Light Through Glass: The Loss Equations That Matter

Light is strange. It behaves like a wave when it diffracts around obstacles and interferes with itself. It behaves like a particle when it knocks electrons off metal surfaces. Neither description is complete on its own. Both are true, depending on how you look.

This duality is not just a physics curiosity. It sits underneath everything that happens inside a fiber — why the glass guides light at all, why energy is lost along the way, and how we measure what's left at the other end.

Energy Comes in Packets

Max Planck figured out in 1900 that light doesn't carry energy continuously — it carries it in discrete chunks. Each chunk, a photon, has energy tied directly to its frequency:

E = hf

where h is Planck's constant (6.626 × 10⁻³⁴ J·s) and f is the frequency of the light. Since frequency and wavelength are related by the speed of light (f = c / λ), this becomes:

E = hc / λ

What this means in practice: a photon at 1550 nm carries less energy than one at 1310 nm. The longer the wavelength, the lower the energy per photon. This matters because lower-energy photons interact less aggressively with the glass — they scatter less, absorb less, and travel farther before the signal fades. That's the physics reason 1550 nm is the long-haul wavelength.
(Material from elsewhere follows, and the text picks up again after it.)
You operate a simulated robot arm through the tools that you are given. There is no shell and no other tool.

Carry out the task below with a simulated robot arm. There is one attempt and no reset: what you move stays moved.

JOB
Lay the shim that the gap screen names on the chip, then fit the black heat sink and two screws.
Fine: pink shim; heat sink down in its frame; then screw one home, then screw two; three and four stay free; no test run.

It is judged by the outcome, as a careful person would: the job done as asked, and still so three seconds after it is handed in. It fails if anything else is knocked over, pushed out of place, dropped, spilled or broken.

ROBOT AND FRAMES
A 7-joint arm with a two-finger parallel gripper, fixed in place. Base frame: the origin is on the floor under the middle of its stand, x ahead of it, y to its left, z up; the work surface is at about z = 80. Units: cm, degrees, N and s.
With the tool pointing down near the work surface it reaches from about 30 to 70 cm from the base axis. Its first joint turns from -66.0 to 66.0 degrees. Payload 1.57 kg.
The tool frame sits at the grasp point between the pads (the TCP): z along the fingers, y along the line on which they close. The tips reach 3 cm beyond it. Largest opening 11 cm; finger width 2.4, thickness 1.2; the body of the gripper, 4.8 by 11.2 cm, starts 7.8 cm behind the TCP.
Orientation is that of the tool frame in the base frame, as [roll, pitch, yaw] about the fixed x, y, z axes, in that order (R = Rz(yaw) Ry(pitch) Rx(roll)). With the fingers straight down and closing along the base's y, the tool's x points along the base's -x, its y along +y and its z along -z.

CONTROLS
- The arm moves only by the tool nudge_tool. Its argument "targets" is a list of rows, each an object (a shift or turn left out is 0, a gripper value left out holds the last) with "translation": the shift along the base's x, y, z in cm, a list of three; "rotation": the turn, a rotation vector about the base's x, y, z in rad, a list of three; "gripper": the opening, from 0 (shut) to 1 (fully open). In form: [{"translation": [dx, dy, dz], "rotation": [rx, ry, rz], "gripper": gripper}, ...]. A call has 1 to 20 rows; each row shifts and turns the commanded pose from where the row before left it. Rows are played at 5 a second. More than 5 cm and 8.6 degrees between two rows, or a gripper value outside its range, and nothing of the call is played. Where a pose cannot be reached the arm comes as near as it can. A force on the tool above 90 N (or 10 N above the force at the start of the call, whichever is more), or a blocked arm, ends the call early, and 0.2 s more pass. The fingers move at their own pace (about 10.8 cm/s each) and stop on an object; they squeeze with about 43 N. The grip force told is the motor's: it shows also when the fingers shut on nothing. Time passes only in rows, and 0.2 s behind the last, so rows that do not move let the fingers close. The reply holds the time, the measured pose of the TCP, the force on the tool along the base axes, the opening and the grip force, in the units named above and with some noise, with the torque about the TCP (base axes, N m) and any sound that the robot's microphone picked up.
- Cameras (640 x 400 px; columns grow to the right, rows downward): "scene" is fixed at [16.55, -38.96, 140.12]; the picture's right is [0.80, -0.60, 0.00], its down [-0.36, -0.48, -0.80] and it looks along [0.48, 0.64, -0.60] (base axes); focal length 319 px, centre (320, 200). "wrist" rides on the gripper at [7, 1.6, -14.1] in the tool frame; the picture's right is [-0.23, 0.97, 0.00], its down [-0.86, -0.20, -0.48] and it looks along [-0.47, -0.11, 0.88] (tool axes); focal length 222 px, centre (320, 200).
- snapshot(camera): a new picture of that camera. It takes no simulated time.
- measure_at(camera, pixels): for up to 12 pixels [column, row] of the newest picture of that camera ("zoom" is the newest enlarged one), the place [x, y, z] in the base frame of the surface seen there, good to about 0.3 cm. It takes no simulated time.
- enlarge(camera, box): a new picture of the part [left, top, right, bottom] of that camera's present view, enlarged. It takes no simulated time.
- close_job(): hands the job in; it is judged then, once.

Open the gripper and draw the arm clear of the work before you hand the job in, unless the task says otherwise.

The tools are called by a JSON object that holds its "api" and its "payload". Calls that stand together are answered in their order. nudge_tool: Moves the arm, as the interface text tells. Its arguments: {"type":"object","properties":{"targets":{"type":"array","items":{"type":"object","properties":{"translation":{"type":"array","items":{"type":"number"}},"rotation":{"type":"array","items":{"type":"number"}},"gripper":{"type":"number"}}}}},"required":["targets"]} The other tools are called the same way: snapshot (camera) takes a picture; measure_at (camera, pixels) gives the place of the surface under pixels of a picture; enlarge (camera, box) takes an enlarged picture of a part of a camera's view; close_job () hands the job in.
The Wave Side: How Glass Guides Light

Fiber works because of total internal reflection — a wave optics phenomenon. The core glass has a slightly higher refractive index than the cladding around it. When the wave hits that boundary at a shallow enough angle, it doesn't pass through. It reflects back into the core and keeps going.

The condition for this is the critical angle. Below it, light escapes. Above it, the fiber guides it.

What matters for the field is numerical aperture — the cone of angles over which the fiber accepts light:

NA = √(n₁² − n₂²)

For standard single-mode fiber, NA is around 0.11. That's a narrow cone. It's why launch alignment matters, why a dirty connector face matters, and why you can't slap two mismatched fibers together without a penalty.

How Loss Works: Beer-Lambert in Glass

Once light is inside the fiber, it attenuates. The mechanism is well-described by Beer-Lambert: power decays exponentially with distance.

P(L) = P₀ · e^(−αL)

P₀ is the launched power, L is the length, and α is the attenuation coefficient of the glass — a material property that depends heavily on wavelength. In fiber work we almost always express this in decibels per kilometer, which converts the exponential to something you can add up:

Loss (dB) = α · L

At 1310 nm, α is roughly 0.34 dB/km for standard G.652 single-mode fiber. At 1550 nm it drops to around 0.19 dB/km. The reason for the difference comes back to the particle side: shorter wavelengths mean higher-energy photons, which scatter more readily off the microscopic density fluctuations in the glass. This is Rayleigh scattering, and it scales as 1/λ⁴ — the same physics that makes the sky blue.

The Decibel Is Just a Ratio

Everything in a fiber link is measured in decibels because loss compounds multiplicatively, and logs turn multiplication into addition.

Loss (dB) = 10 · log₁₀(P_in / P_out)

Three decibels is half your power. Ten decibels is one tenth. These are the two numbers worth internalizing — the rest follows from them. A transmitter putting out +3 dBm into a receiver that needs –28 dBm gives you 31 dB of budget. Every splice, connector, and meter of glass takes a cut of that.

Putting It Together: The Link Budget

A link budget is nothing more than Beer-Lambert applied to a whole system. You add up every loss contributor and check that the total stays inside the budget.

Margin = P_tx − P_rx_min − (α · L) − (splices · loss_per_splice) − (connectors · loss_per_connector) − other

A healthy margin is at least 3 dB. I like to see 5 or more on anything I sign off on — that's the buffer against aging connectors, a future repair splice, and the cable that got bent a little too tight somewhere in the conduit.

The Planck equation quietly underpins the whole thing. Lower photon energy at 1550 nm means lower α, which means more budget available before you hit the receiver threshold. The choice of wavelength isn't arbitrary — it's a direct consequence of how light interacts with matter at the quantum level.

What the OTDR Is Actually Measuring

An OTDR sends a pulse of light down the fiber and listens for what comes back. The backscatter it captures is the wave behaving as a wave — small amounts of light continuously scattering back toward the source as the pulse propagates forward.

The trace is a plot of that backscattered power versus distance. Its slope is α. A splice shows as a step down. A connector shows as a step down with a reflection spike. The math is just Beer-Lambert read backward.

When a splice looks like a gainer on the trace — an upward step instead of a step down — that's not real. It's an artifact of the backscatter coefficient being slightly different on each side of the joint. Measure from both ends and average. The true loss lives in the average.

Every equation here follows from two ideas: light carries energy in quanta (Planck), and that energy attenuates exponentially through matter (Beer-Lambert). The rest is geometry and unit conversions. The physics is simple. The craft is in applying it reliably, in a bucket truck, in the rain, on a fiber that someone needs back online.